▶ Objective
Search the data for the string "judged" and gather each line it is in.

+ + +

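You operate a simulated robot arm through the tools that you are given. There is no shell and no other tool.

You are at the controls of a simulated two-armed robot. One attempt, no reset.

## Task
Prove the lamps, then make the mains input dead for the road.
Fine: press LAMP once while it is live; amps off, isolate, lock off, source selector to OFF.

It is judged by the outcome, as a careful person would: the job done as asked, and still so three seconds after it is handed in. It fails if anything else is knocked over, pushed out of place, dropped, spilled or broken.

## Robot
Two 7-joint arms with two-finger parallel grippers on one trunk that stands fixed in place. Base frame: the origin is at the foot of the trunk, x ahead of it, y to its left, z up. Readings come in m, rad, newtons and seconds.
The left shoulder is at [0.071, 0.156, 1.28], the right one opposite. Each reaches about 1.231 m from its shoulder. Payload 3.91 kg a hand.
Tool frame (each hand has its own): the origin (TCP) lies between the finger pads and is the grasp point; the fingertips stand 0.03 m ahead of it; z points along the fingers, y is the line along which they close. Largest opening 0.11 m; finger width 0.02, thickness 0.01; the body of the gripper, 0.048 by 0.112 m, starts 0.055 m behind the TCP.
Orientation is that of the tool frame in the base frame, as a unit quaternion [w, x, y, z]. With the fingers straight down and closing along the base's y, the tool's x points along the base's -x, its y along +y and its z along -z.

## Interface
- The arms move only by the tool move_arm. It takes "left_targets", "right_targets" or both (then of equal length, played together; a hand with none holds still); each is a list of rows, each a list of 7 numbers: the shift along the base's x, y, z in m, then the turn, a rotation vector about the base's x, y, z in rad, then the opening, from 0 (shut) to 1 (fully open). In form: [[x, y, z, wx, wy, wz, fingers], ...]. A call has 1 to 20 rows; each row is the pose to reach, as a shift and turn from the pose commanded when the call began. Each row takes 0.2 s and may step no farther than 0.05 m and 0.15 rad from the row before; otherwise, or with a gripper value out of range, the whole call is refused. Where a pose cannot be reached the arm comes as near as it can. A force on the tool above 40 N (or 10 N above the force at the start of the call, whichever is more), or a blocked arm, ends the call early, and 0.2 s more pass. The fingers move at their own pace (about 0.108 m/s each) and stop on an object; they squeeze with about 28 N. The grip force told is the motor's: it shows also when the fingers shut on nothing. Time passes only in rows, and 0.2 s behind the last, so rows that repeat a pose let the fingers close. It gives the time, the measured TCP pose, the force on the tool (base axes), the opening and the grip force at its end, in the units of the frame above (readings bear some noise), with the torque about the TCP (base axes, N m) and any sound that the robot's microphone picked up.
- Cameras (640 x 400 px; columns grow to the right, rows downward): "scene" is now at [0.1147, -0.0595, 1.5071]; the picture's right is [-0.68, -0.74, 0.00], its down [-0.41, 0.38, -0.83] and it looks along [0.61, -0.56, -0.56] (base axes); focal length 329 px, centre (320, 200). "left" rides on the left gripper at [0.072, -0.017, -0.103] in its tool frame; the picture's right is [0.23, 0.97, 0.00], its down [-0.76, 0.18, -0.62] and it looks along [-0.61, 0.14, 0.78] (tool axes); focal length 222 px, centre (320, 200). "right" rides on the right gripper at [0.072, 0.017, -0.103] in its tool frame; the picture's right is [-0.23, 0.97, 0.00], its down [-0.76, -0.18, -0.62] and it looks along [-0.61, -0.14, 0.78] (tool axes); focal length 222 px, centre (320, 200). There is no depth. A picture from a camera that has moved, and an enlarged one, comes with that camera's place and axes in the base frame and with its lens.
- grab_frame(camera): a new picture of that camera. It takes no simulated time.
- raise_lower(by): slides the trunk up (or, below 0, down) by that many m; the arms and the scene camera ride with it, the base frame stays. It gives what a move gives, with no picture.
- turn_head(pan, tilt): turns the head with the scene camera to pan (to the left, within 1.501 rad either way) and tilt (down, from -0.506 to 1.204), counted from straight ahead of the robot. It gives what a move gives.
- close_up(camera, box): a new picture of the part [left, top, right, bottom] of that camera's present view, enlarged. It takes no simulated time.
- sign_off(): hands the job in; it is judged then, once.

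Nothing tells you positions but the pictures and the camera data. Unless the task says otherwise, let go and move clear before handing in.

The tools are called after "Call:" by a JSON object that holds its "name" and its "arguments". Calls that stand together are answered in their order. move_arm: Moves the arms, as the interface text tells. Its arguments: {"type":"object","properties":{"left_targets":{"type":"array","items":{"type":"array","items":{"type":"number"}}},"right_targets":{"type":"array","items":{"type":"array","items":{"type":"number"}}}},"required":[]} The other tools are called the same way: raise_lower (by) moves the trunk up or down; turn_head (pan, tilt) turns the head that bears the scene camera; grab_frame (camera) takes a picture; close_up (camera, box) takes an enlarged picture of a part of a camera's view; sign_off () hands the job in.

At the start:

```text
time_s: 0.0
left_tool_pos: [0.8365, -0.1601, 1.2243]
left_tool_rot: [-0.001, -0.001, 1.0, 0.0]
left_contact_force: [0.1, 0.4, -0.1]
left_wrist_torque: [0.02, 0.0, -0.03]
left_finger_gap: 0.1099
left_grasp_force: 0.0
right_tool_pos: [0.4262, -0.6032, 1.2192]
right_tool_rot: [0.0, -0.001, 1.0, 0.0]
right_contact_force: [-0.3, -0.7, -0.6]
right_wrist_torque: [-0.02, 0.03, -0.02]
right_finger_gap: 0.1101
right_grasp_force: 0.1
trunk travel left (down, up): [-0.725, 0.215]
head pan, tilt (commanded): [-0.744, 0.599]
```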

+ + +

▶ Output of the exercise
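It is judged by the outcome, as a careful person would: the job done as asked, and still so three seconds after it is handed in. It fails if anything else is knocked over, pushed out of place, dropped, spilled or broken.
- sign_off(): hands the job in; it is judged then, once.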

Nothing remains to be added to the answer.